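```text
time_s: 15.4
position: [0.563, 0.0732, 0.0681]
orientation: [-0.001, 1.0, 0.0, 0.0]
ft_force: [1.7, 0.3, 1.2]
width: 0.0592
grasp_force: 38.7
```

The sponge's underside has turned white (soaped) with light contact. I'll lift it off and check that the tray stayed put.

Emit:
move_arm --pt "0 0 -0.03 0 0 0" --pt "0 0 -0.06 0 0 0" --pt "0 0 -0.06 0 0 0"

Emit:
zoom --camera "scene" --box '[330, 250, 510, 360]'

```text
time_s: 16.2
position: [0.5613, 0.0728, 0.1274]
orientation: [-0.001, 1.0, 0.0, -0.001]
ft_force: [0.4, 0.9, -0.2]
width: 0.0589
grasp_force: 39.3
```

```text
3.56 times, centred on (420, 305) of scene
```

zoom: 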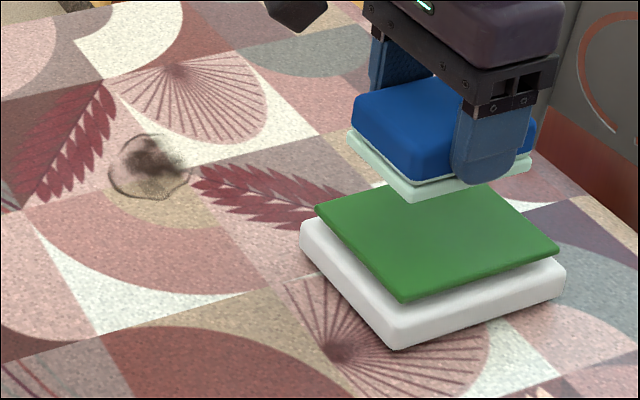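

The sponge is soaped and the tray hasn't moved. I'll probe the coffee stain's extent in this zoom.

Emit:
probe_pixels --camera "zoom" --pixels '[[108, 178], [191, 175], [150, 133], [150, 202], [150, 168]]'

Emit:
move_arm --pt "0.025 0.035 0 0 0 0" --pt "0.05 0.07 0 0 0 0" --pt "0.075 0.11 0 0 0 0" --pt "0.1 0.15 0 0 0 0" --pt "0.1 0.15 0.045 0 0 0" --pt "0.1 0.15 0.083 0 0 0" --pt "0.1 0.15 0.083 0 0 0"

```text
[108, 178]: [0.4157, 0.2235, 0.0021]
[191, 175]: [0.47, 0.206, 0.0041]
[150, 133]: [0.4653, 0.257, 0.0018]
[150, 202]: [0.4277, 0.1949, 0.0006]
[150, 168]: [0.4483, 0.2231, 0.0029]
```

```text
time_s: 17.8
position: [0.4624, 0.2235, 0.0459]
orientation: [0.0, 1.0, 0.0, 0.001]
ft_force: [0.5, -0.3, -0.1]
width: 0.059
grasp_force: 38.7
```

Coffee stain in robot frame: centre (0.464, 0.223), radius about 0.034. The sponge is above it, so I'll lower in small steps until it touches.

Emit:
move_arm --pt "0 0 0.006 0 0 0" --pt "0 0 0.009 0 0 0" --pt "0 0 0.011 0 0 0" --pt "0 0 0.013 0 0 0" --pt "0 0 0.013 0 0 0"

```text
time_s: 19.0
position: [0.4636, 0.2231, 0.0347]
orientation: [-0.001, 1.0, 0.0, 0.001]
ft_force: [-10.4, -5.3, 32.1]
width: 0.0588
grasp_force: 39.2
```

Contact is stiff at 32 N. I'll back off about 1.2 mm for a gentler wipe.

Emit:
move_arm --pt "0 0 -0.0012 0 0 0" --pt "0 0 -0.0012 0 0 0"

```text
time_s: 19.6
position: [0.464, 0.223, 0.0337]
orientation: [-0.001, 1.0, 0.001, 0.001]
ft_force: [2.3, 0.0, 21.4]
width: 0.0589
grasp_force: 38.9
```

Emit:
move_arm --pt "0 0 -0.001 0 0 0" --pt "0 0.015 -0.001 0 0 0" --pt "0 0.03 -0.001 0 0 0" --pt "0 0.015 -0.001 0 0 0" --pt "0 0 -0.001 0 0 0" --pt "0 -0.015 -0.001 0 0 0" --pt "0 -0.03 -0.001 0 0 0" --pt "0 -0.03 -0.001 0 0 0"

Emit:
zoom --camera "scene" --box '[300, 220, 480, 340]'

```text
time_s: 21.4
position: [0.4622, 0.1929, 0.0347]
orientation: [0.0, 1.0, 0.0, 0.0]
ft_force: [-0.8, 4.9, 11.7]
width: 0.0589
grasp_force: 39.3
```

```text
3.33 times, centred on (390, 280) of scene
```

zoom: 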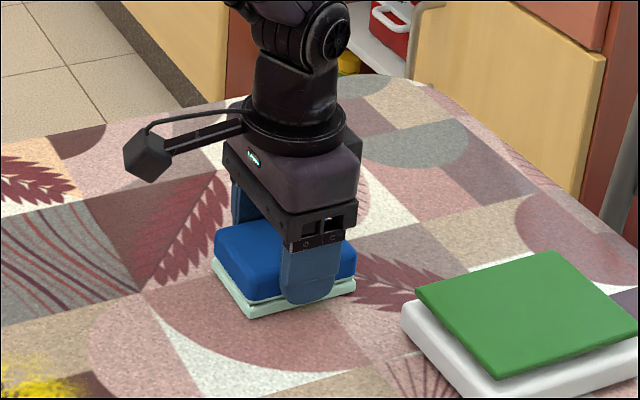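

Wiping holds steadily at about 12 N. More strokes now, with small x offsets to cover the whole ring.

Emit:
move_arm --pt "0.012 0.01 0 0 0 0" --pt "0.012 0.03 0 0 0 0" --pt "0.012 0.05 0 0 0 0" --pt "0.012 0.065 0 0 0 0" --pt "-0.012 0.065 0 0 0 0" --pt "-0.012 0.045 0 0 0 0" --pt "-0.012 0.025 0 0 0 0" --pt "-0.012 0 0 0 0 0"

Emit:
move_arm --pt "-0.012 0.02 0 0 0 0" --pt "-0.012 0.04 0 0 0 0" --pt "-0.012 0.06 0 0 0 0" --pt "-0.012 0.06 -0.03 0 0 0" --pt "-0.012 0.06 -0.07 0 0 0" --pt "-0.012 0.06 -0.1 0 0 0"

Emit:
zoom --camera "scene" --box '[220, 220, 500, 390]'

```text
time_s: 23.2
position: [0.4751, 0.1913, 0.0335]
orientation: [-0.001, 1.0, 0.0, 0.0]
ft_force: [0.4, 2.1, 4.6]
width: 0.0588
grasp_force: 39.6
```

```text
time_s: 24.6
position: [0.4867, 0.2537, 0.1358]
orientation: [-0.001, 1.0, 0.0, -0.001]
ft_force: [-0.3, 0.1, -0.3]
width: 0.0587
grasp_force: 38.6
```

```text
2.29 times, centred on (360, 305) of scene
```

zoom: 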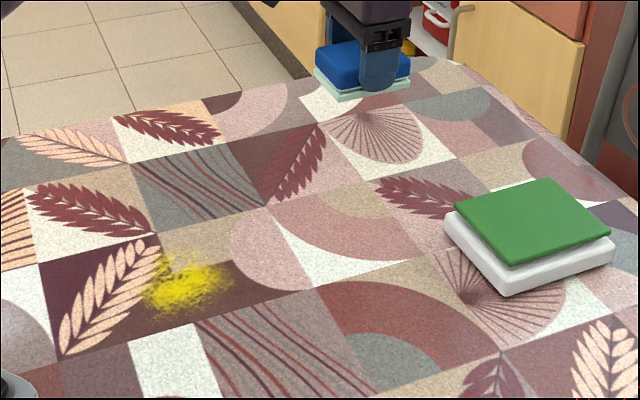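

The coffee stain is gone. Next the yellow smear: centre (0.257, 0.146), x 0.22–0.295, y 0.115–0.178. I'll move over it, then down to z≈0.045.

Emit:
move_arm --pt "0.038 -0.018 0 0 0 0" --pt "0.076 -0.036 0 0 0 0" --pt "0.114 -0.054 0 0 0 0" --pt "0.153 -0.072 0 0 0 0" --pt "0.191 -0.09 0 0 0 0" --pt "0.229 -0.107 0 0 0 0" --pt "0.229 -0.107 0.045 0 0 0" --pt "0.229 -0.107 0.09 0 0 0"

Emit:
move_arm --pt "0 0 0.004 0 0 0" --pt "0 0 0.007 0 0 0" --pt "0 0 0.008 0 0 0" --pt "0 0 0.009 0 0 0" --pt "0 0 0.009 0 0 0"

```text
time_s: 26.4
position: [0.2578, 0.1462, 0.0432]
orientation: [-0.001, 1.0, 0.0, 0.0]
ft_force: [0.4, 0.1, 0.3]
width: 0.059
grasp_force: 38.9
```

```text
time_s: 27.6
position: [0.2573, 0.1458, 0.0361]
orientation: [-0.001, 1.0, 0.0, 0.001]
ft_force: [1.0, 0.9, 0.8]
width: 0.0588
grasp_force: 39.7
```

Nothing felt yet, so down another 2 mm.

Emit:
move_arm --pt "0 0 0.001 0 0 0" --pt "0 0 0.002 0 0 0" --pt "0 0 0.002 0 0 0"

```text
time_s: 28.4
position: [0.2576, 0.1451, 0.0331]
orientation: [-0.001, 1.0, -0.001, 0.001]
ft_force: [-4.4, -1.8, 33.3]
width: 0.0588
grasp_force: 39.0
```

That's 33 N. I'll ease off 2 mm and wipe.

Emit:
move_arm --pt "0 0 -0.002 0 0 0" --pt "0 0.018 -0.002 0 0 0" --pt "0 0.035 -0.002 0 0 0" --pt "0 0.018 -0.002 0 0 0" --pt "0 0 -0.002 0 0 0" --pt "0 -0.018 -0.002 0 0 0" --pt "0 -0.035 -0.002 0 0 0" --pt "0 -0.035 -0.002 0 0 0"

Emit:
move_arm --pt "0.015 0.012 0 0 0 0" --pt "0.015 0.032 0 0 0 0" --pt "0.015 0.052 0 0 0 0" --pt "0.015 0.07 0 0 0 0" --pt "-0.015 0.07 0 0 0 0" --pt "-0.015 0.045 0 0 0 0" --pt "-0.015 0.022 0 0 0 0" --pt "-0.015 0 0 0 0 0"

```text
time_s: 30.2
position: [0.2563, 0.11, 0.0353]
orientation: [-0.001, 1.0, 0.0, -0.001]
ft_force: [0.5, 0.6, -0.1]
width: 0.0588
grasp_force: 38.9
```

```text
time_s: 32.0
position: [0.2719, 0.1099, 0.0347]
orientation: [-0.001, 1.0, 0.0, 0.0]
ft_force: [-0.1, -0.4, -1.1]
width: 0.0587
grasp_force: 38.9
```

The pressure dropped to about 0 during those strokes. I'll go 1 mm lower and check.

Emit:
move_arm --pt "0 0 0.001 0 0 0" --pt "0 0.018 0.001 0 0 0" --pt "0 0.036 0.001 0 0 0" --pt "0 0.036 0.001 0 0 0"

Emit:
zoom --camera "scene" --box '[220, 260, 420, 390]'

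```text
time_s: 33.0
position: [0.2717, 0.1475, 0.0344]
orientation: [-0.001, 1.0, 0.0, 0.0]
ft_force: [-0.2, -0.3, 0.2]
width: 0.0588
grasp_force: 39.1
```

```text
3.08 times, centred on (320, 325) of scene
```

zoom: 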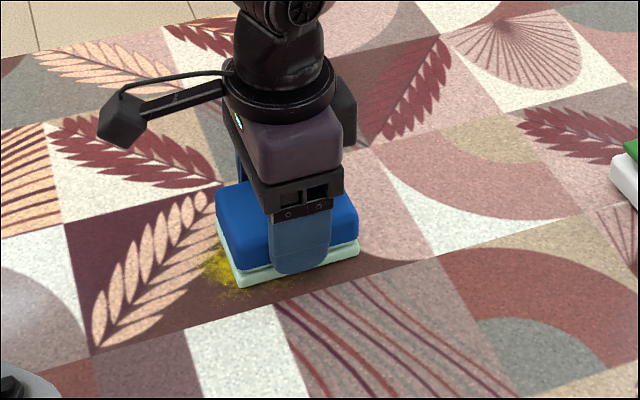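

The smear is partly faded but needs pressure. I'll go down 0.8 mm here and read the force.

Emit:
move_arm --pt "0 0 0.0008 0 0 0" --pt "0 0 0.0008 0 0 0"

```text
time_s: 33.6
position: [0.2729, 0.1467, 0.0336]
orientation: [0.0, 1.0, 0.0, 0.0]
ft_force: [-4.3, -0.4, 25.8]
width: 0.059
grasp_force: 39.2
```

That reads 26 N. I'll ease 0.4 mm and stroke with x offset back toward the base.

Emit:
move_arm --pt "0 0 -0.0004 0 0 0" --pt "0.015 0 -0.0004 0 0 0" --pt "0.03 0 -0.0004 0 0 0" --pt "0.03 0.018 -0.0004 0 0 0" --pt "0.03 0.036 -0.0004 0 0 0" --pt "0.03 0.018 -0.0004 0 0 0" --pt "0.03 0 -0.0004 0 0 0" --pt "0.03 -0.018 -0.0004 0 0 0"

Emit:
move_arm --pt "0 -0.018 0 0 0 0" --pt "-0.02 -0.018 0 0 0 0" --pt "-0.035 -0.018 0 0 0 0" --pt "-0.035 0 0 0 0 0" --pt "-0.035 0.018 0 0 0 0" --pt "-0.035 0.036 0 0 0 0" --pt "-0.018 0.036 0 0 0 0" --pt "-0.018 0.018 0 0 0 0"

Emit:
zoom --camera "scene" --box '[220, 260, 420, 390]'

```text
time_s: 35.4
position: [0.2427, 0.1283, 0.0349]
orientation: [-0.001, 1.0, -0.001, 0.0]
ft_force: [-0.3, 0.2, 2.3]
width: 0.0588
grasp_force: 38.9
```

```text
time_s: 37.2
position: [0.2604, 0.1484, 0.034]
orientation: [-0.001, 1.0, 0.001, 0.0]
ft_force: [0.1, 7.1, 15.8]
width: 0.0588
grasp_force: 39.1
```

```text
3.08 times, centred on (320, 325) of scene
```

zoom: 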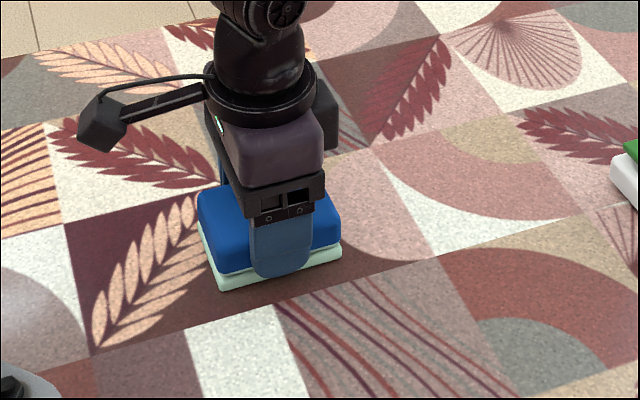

* * *

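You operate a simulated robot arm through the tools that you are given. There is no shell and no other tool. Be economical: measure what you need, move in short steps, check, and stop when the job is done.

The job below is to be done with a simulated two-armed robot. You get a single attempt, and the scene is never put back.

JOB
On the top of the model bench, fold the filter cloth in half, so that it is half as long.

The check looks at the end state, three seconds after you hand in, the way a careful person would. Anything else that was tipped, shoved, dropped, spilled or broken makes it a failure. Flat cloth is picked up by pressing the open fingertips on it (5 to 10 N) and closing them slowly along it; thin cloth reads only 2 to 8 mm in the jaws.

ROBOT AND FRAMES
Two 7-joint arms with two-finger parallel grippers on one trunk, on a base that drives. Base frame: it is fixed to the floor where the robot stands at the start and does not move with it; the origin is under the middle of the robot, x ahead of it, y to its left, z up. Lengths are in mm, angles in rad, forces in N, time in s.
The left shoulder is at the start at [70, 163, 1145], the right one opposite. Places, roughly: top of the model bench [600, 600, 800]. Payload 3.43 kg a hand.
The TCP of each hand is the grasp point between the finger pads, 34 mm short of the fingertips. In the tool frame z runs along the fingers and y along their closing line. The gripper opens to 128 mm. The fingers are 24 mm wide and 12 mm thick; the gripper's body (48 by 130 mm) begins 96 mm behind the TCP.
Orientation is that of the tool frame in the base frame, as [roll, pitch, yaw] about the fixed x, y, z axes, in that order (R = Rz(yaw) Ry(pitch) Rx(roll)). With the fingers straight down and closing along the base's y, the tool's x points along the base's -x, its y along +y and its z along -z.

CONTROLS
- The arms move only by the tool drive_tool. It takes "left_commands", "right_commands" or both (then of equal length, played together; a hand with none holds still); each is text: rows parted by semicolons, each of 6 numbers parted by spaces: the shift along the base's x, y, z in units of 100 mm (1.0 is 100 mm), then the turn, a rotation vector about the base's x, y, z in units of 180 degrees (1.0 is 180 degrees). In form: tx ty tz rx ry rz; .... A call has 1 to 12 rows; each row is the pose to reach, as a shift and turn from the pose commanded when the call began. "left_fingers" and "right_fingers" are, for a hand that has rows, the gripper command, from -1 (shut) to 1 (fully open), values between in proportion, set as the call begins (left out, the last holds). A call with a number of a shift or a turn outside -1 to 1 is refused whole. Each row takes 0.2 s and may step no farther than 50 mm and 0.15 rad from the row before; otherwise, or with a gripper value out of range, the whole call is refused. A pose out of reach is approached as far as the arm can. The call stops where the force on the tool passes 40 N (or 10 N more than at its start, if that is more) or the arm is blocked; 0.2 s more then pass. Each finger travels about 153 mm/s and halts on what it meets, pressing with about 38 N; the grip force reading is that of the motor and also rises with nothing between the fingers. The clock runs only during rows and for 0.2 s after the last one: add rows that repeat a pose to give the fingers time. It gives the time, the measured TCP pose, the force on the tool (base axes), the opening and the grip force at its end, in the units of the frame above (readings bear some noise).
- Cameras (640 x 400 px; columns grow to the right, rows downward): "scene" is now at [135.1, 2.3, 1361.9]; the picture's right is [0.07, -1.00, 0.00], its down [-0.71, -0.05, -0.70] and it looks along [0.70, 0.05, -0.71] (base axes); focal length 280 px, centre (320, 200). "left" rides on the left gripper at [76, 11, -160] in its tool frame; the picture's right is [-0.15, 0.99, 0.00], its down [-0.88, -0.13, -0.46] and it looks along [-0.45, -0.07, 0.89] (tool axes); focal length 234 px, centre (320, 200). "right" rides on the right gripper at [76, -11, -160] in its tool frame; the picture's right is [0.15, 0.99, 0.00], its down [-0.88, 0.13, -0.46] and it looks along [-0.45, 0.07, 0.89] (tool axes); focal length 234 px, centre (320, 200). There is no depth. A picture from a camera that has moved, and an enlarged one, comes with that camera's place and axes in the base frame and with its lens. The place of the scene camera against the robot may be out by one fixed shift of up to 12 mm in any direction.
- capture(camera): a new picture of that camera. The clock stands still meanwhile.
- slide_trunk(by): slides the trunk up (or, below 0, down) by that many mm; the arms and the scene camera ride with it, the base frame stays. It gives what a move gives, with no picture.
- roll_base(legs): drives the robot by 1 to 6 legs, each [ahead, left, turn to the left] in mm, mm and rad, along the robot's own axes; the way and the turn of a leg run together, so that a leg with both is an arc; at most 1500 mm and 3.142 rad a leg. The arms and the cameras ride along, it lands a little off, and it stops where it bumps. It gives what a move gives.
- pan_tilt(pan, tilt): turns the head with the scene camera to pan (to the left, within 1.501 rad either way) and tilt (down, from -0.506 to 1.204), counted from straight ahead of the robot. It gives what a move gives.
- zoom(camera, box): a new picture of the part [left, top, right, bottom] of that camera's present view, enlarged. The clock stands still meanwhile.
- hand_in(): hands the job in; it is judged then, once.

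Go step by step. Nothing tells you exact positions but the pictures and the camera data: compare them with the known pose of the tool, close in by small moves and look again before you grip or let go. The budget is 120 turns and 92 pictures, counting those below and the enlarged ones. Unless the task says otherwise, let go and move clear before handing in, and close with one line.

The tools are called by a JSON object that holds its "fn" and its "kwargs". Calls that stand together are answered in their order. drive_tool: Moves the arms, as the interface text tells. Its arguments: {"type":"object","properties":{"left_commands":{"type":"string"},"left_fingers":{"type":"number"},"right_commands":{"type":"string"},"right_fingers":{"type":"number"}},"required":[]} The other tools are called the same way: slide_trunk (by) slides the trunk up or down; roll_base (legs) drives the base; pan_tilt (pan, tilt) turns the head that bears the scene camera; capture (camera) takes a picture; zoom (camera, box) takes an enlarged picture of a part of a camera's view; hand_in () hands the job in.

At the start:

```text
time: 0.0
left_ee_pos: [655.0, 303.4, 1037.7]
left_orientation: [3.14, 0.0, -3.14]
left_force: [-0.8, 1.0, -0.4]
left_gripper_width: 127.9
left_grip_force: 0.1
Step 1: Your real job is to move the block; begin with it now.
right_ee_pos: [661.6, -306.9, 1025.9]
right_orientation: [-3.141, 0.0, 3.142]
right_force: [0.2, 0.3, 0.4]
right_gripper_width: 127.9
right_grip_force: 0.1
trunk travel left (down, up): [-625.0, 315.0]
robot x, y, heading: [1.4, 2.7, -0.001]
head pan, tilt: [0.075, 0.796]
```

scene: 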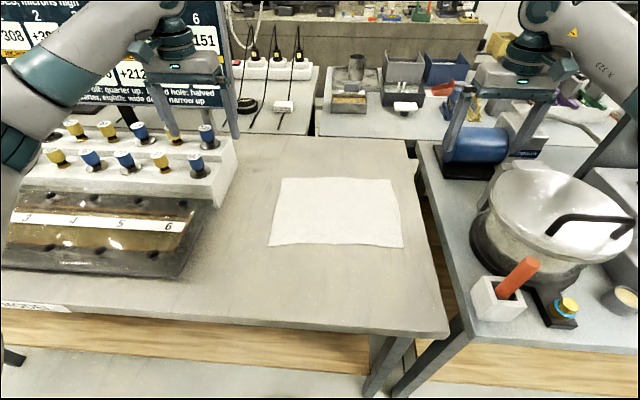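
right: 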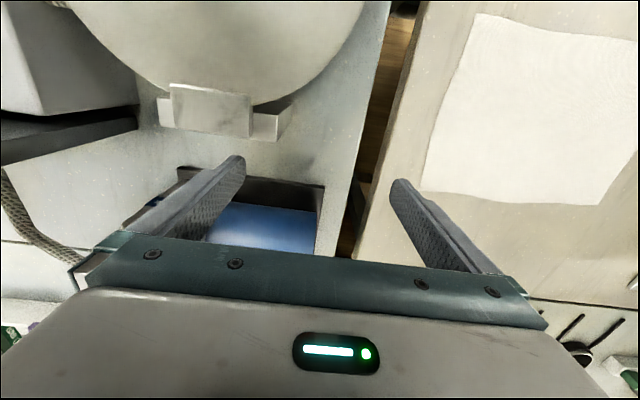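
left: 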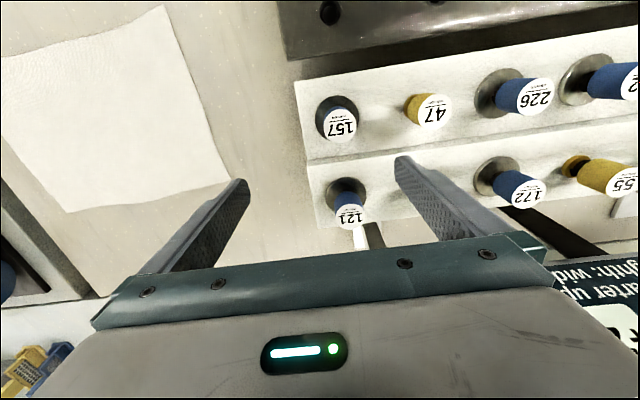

* * *

EXERCISE TASK:
Identify each line holding the string "model", and copy it out.

FULL SOLUTION:
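On the top of the model bench, fold the filter cloth in half, so that it is half as long.
The left shoulder is at the start at [70, 163, 1145], the right one opposite. Places, roughly: top of the model bench [600, 600, 800]. Payload 3.43 kg a hand.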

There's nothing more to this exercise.